While many wonder whether building more sustainable alternatives than temporary structures or encampments, some experts say they’re a functional-enough stopgap measure until more long-term housing can be built.

“Of course, the long term solution to this problem is to build more housing. But in the near term, we have many thousands of people living out of cars,” said Nolan Gray, city planner and research director for California YIMBY, a pro-housing organization. “They can either do that in a dedicated lot that has security and sanitation facilities, or they can do it on the street, disrupting communities and putting themselves at risk of crime. In a no-perfect-solutions policy space, safe parking offers a meaningful improvement.”

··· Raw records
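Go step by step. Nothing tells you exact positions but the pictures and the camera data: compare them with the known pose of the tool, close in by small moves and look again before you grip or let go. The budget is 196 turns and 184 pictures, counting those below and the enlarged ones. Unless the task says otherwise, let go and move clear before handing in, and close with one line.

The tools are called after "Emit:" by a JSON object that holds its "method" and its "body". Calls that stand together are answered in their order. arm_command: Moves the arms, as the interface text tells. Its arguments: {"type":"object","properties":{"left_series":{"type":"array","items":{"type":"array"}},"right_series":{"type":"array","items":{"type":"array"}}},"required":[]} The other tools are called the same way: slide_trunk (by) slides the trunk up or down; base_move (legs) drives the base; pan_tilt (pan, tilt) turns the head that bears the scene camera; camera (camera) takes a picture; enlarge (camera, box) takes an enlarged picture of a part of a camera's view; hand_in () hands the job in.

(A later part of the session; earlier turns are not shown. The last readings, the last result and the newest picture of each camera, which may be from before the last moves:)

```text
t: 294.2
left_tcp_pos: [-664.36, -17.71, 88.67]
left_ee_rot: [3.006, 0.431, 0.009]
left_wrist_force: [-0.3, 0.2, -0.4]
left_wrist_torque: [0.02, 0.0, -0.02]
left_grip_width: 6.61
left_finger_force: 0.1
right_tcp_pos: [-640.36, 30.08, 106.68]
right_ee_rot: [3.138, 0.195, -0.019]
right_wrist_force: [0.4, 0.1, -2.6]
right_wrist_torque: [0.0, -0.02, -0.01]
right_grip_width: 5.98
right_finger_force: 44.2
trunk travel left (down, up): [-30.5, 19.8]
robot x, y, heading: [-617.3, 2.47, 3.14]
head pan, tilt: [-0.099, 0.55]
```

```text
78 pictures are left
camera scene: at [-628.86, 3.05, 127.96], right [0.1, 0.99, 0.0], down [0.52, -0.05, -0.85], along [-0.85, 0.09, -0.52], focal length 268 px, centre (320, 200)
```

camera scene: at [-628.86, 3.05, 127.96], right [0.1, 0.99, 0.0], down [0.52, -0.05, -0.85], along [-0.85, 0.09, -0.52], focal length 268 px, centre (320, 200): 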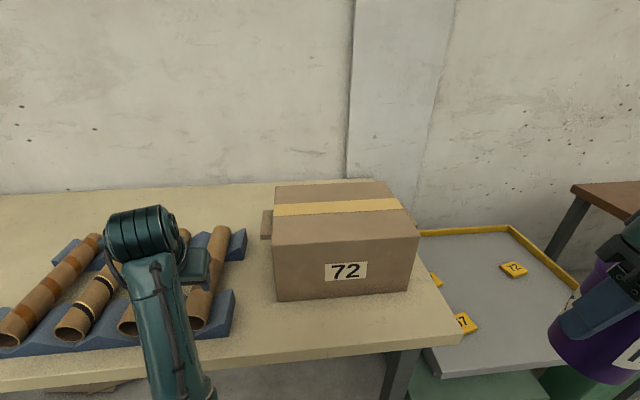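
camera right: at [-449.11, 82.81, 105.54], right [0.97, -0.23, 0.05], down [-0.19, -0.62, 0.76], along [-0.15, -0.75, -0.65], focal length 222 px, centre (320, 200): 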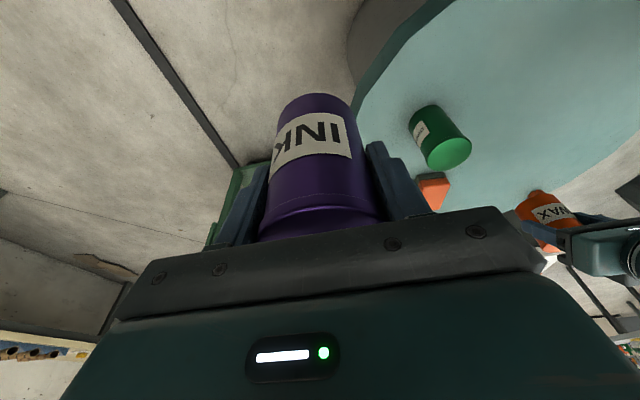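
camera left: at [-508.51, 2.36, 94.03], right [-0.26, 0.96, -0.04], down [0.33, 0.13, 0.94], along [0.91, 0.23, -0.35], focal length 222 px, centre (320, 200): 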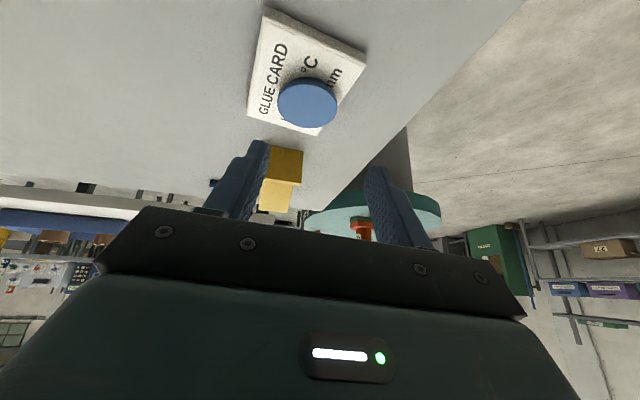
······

While safe parking sites are easily able to find willing inhabitants, it’s also worth noting that the programs achieve similar rates of getting people into more permanent housing — 40% — to reaching out to individuals who live on the streets, suggesting safe parking programs are not necessarily a direct pathway to success. However, bridge housing — that is, shelters aimed at getting individuals directly off the streets — seem to result in even lower rates of getting individuals into more permanent housing, with Los Angeles Mayor Eric Garcetti’s signature bridge housing program having a 15% permanent housing placement rate.

Safe parking programs can be expensive but do cost less than many other options. San Jose’s pilot program cost $250,000 in its first year and was built to serve 17 cars at a time, but only hosted 4 or 5 each night on average.

In Seattle, a similar program, with another $250,000 in funding, faced significant pushback from nearby residents, who “don’t trust the city to use taxpayer dollars wisely” and feared it would attract “drug users.”

Now, safe sleep sites — parking lots where many homeless individuals sleep in tents, not their own cars — are proliferating as yet another parking lot option, with new lots opening from Long Beach to Chicago, which is notorious for having rather cold, windy winters.

Meanwhile, some leaders prefer building more long-term housing over temporary structures or safe parking.

“I’m highly disappointed by the City’s intention to move forward with plans to erect a temporary asylum-seeking shelter on 115th and Halsted, despite community concerns,” said Alderman Ronnie Mosley, who represents Chicago’s 21st ward, in a public statement. “We need a full commitment to break ground on the Morgan Park Commons [the city-acquired former grocery store and parking lot the city is using for tents) housing development in 2024 at the same site of the proposed shelter.”

“I haven’t been given timelines about what this looks like, when they’ll be on the site, how long they’ll be on the site, what this means for safety for our community, what this means for our schools. There are just multiple questions that I don’t have the answers for,” Mosley said.